A Comment About

Gunning For a Concealed Carry Permit

February 7, 2008 - 12:00 am - by Bob Owens
kevinb120
2008-02-07 19:40:48

I guess that growing up around guns with a police officer father makes it pretty easy for me. It was just another tool in the home, as dangerous as any knife or power tool if abused(yet pales in comparison with such ‘extremely’ deadly weapons as a car with a drunk behind the wheel). When I was 12 there would be a service revolver on top of the ‘fridge, and I would promptly get on a chair and hide it in a cabinet if I was having friends over. Even to this day if I have something such as a toy light gun for a video game, when not shooting my finger is out of the guard and I instinctively lower it if someone crosses the barrel’s path-even if it is just purple plastic. Not to mention being hyper-aware of a bullet’s possible trajectory pending a miss or it passing through the target.

And when my male friends all turned 21, I didn’t have the same ‘gun crazy’ urge most young adult males get as a right of passage. Even though I went to the range plenty, my firearms never became a subject at a party or other gathering for show-and-tell. I have seen quite a bit of poor firearm handling in my time and nothing gets deeper under my skin. Most of the ones who seemed the most obsessed with their new legal right never made any effort to get any sort of formal training.

Likewise I have ridden motorcycles for years. And again, as most of my male counterparts wanted to go insanely fast and do as many wheelies as possible; I personally prided myself on a ‘perfect ride’. An hour in traffic with the cages that I never stalled, or missed a gear, or not noticed someone changing lanes, nor having to brake hard.

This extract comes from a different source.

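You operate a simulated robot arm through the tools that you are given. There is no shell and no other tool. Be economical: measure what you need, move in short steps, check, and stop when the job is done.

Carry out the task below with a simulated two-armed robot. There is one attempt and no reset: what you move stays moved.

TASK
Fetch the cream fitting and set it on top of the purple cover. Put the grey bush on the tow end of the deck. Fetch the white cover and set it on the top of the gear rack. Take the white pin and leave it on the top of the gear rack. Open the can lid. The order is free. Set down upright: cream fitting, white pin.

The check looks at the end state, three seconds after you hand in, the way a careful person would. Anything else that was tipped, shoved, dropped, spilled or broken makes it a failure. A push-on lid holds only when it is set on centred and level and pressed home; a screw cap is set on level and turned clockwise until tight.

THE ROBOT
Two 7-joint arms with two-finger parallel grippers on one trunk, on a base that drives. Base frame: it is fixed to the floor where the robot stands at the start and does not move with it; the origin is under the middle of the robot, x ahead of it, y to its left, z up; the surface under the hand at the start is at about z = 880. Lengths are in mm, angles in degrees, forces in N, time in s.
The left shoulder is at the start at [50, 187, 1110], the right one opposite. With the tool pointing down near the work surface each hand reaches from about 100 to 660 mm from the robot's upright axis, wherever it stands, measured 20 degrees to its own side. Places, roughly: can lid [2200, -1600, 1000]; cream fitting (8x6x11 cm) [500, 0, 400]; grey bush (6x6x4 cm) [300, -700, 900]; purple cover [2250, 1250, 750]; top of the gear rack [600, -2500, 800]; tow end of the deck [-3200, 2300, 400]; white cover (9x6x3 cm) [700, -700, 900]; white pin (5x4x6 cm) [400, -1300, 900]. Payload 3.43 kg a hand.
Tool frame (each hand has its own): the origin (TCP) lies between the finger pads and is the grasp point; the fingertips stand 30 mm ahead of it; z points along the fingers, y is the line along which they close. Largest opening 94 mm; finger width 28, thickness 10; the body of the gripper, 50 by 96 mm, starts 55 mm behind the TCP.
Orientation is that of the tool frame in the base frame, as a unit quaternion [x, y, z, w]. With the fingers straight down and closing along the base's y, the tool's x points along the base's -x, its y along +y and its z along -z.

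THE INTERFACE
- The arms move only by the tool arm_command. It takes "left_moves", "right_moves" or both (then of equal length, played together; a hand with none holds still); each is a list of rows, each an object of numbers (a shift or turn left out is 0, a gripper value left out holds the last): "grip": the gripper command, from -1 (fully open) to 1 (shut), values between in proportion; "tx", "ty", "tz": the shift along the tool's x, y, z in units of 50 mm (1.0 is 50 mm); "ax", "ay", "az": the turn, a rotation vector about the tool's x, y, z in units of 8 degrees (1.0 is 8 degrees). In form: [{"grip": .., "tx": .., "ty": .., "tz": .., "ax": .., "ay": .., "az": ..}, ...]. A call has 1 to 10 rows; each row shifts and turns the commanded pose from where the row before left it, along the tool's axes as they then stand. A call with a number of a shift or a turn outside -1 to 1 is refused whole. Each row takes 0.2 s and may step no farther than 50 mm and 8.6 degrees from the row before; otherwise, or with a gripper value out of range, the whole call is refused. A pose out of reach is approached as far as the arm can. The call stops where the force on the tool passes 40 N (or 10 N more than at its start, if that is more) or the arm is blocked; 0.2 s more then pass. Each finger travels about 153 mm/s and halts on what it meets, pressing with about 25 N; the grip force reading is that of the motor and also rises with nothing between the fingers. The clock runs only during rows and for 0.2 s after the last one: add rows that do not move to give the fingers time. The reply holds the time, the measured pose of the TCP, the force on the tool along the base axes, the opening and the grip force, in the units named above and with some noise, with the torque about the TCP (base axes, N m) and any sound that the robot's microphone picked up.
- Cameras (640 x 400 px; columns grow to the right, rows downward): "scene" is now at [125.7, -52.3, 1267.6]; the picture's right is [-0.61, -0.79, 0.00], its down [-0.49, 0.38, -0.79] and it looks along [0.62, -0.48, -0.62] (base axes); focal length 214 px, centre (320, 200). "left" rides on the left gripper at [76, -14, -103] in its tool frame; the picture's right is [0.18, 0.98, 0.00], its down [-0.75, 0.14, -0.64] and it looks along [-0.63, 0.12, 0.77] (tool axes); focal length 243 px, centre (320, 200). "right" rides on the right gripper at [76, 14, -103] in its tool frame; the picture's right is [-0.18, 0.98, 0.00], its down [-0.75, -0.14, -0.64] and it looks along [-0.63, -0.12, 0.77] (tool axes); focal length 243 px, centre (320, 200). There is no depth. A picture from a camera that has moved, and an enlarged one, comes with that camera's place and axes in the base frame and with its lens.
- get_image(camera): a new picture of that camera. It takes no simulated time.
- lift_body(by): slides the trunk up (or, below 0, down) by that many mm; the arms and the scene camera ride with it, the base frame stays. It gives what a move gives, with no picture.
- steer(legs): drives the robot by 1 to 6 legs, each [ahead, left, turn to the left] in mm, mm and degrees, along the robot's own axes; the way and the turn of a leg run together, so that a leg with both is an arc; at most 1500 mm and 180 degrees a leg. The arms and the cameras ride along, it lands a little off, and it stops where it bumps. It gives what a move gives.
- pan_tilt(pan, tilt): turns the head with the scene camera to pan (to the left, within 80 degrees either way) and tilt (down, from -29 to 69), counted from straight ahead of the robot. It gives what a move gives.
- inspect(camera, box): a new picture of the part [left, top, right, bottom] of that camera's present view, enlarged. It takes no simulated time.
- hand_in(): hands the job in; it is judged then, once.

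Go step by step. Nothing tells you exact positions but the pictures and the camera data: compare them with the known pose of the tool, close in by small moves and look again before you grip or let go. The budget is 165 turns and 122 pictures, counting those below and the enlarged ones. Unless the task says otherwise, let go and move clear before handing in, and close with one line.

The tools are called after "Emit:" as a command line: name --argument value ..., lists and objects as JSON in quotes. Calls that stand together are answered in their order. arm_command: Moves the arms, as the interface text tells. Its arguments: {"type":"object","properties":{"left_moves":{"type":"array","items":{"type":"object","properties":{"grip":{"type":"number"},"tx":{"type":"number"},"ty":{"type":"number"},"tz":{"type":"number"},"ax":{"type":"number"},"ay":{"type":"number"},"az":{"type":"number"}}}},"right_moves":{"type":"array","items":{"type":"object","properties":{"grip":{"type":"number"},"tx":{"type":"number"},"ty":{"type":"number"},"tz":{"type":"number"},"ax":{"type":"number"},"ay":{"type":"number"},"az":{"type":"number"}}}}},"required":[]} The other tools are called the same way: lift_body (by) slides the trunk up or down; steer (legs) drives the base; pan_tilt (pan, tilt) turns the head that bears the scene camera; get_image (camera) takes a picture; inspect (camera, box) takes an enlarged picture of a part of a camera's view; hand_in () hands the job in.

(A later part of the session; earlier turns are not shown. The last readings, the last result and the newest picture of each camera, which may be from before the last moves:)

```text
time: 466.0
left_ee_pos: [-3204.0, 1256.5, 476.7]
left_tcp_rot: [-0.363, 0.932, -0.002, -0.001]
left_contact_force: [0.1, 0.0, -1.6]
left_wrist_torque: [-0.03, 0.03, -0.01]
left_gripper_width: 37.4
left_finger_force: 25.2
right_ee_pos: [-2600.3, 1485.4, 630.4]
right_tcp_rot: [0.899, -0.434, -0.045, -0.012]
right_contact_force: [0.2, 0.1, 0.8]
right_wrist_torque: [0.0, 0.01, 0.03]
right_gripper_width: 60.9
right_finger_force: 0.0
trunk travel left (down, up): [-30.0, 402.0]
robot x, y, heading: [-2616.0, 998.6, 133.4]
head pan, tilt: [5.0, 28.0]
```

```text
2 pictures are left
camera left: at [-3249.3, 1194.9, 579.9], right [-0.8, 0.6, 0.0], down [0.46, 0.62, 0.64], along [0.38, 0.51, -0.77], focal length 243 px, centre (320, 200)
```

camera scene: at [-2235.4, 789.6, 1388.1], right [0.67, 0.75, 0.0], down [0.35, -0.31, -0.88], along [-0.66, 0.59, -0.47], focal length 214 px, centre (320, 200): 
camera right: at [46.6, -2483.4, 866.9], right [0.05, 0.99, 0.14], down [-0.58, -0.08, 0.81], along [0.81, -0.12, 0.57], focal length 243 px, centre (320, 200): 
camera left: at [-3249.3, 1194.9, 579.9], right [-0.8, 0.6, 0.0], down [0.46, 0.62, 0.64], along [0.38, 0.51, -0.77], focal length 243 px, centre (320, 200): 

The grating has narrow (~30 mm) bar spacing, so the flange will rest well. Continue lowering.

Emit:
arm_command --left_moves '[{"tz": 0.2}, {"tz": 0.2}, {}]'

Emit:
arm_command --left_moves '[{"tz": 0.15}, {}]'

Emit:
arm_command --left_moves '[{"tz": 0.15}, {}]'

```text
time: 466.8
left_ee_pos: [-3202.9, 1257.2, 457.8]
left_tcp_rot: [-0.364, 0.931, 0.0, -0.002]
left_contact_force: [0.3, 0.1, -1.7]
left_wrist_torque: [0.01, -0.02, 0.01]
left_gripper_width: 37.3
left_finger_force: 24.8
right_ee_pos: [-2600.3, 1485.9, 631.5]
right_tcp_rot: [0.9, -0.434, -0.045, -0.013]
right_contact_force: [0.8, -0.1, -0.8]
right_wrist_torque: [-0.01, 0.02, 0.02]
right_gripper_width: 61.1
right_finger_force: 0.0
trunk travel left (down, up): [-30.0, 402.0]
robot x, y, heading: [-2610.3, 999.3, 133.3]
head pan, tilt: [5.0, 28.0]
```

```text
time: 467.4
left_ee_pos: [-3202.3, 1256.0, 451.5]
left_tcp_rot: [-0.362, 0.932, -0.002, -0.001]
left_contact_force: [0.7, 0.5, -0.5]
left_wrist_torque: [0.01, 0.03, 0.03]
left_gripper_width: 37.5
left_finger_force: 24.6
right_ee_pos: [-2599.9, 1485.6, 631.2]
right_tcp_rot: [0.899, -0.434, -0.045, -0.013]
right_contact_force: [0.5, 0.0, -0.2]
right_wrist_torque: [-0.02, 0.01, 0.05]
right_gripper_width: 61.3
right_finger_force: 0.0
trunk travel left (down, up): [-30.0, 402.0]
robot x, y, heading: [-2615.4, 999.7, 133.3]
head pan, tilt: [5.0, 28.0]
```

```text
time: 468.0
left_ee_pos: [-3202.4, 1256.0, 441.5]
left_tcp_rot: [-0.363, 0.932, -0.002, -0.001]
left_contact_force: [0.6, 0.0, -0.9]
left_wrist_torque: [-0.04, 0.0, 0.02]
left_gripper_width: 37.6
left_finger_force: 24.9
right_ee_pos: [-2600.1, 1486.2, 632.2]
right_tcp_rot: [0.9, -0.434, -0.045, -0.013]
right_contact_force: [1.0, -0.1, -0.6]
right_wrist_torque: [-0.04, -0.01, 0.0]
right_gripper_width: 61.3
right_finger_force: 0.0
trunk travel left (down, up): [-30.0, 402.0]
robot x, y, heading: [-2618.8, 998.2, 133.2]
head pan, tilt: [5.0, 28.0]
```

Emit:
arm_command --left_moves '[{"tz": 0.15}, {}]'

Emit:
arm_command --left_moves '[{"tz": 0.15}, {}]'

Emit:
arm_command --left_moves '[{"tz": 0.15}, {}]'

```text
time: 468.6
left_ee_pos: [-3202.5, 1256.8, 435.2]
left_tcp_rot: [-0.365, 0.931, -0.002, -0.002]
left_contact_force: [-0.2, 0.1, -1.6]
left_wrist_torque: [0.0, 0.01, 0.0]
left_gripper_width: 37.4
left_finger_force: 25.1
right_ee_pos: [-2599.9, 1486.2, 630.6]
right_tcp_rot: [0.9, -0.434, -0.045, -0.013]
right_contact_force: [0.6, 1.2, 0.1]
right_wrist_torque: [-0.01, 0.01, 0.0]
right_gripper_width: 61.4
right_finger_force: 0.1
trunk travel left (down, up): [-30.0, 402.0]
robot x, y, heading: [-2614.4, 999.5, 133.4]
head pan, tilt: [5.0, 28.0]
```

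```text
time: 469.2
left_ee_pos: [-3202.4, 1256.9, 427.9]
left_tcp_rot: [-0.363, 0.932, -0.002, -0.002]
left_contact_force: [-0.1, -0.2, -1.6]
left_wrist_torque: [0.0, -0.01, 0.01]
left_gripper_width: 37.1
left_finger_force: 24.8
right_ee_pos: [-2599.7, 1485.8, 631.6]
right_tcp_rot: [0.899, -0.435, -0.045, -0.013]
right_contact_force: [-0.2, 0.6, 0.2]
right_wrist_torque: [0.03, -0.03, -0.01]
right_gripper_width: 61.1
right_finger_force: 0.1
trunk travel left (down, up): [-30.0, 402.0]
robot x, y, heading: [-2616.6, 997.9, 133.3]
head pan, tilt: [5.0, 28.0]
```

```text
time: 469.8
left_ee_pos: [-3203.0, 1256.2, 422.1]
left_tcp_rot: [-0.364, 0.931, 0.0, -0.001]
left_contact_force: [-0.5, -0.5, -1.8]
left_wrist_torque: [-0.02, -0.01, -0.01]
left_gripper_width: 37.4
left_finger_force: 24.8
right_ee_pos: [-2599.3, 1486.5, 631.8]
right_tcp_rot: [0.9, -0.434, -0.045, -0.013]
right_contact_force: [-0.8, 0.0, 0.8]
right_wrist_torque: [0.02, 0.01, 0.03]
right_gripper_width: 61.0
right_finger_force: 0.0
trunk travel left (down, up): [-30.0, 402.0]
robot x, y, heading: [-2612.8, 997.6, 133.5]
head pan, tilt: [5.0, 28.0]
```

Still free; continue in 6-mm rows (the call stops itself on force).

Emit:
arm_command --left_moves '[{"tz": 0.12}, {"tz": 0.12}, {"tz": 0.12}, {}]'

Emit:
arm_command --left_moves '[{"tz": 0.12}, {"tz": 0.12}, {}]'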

Seeing every possible bad situation well in advance, being weary of every potential problem or distracted driver, proved far more satisfying then doing wheelies. Not to mention over 400k miles without being in or on any motor vehicle in an accident. As riding a motorcycle ‘properly’ can heighten skills dramatically with simpler motor vehicles, proper handling of firearms can develop heightened skills in dealing with possible personal confrontation situations, armed or not.

Having nobody ever know you even have a CCWP, let alone getting in a situation you ever need to use it, is definitely the goal someone seeking a permit should have. If you think it’s going to help you avoid trouble or boost your overall confidence in confrontational situations, it’s definitely the wrong choice. Although I would never hesitate to neutralize a person that imposes themselves in a deadly way on another person should the situation arise. I don’t even know if I would loose sleep over it, as I see people that willingly harm others for personal gain as simply ‘defective’ in the first place-as making the decision to rape and kill an elderly woman or kill you for a few dollars in your wallet-this is not something that is done by accident. The irony however, which dictates most gun laws, makes carrying where one is most likely to ever NEED it(including the entirety of the most dangerous cities in the nation)also somewhat undermines the need for a legal permit in the first place.

As with anything, you’re playing the odds. I mostly only carry to facilitate keeping a firearm with me while traveling, as my place of work and most places I go are not gun-legal to start with. That, or late night walks around DC with my girlfriend-where I end up playing a different kind of odds-gambling on the fact that I have never been frisked before once in my life.